--- Start Given data ---

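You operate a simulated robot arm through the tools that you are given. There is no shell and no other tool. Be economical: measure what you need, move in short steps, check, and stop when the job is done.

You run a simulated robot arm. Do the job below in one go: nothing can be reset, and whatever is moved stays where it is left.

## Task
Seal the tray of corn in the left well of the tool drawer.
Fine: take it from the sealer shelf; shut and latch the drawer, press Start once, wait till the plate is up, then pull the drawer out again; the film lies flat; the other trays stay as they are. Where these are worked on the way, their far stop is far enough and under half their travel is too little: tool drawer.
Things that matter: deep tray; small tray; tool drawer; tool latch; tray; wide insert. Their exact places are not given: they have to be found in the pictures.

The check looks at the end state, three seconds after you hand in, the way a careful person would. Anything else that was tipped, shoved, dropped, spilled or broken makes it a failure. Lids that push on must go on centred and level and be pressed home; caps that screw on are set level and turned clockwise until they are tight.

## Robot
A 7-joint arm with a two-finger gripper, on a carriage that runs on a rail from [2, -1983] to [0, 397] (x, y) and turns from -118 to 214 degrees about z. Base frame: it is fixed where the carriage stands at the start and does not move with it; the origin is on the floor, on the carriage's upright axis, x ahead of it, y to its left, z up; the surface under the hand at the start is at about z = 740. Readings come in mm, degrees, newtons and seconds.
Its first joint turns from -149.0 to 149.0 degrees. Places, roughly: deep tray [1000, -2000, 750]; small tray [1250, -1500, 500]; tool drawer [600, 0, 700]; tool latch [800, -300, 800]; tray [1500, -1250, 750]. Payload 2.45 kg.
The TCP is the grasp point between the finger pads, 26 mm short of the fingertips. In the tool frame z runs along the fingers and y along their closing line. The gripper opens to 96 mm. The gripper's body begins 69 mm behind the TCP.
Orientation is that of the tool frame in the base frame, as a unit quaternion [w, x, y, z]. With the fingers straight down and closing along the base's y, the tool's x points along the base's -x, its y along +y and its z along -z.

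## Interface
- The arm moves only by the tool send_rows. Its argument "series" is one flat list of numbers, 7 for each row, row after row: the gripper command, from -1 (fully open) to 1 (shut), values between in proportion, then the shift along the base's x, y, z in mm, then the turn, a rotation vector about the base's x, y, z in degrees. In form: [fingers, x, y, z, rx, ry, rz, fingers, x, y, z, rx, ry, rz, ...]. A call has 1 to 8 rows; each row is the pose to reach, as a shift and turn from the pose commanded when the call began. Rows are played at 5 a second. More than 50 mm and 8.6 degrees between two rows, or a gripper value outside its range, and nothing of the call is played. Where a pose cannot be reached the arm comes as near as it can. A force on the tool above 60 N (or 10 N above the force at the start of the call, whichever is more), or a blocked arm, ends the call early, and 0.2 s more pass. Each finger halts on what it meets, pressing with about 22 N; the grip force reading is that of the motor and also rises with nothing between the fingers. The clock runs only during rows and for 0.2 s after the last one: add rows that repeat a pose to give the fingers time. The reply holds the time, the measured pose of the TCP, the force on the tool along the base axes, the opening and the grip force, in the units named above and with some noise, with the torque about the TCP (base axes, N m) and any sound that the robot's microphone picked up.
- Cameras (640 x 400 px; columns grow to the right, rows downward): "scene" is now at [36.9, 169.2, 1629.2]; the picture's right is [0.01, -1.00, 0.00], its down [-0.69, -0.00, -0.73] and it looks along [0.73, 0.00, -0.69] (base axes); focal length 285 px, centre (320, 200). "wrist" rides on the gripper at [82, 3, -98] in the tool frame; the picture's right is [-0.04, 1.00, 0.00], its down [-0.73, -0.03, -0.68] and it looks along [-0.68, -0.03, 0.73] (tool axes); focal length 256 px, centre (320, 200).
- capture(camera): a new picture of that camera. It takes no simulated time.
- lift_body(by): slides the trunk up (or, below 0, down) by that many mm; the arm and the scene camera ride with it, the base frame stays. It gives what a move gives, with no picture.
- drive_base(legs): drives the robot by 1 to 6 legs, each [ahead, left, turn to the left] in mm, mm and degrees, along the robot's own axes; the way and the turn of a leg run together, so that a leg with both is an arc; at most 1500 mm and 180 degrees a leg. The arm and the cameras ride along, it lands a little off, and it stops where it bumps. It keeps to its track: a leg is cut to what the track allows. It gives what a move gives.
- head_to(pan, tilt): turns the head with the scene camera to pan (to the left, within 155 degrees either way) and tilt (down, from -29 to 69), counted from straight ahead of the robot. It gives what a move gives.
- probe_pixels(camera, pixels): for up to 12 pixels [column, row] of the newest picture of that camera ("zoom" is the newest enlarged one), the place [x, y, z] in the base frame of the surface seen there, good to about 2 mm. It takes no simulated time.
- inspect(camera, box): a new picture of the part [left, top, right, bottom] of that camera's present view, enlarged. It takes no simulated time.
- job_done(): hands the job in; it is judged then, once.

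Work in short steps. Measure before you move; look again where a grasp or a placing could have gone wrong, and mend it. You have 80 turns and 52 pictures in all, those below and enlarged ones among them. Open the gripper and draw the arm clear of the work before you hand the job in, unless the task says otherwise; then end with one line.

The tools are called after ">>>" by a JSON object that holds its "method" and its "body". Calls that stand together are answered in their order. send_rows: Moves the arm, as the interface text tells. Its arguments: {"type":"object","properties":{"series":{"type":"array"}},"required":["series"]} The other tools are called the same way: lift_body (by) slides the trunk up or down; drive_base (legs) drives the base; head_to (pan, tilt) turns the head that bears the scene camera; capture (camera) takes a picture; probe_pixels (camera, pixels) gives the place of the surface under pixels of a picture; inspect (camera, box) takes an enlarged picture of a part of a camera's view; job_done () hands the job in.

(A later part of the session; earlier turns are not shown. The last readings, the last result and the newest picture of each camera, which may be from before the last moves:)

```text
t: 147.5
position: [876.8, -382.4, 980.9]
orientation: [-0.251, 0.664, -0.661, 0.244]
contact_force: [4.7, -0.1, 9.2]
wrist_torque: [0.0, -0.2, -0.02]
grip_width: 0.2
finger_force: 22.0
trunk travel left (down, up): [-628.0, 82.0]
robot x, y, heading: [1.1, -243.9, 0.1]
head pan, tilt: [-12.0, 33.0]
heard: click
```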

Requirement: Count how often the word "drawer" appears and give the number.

--- End Given data ---

Requirement: Using the listing above, pick out each line that contains the word "drives", then copy it.

Complete answer:
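- drive_base(legs): drives the robot by 1 to 6 legs, each [ahead, left, turn to the left] in mm, mm and degrees, along the robot's own axes; the way and the turn of a leg run together, so that a leg with both is an arc; at most 1500 mm and 180 degrees a leg. The arm and the cameras ride along, it lands a little off, and it stops where it bumps. It keeps to its track: a leg is cut to what the track allows. It gives what a move gives.
The tools are called after ">>>" by a JSON object that holds its "method" and its "body". Calls that stand together are answered in their order. send_rows: Moves the arm, as the interface text tells. Its arguments: {"type":"object","properties":{"series":{"type":"array"}},"required":["series"]} The other tools are called the same way: lift_body (by) slides the trunk up or down; drive_base (legs) drives the base; head_to (pan, tilt) turns the head that bears the scene camera; capture (camera) takes a picture; probe_pixels (camera, pixels) gives the place of the surface under pixels of a picture; inspect (camera, box) takes an enlarged picture of a part of a camera's view; job_done () hands the job in.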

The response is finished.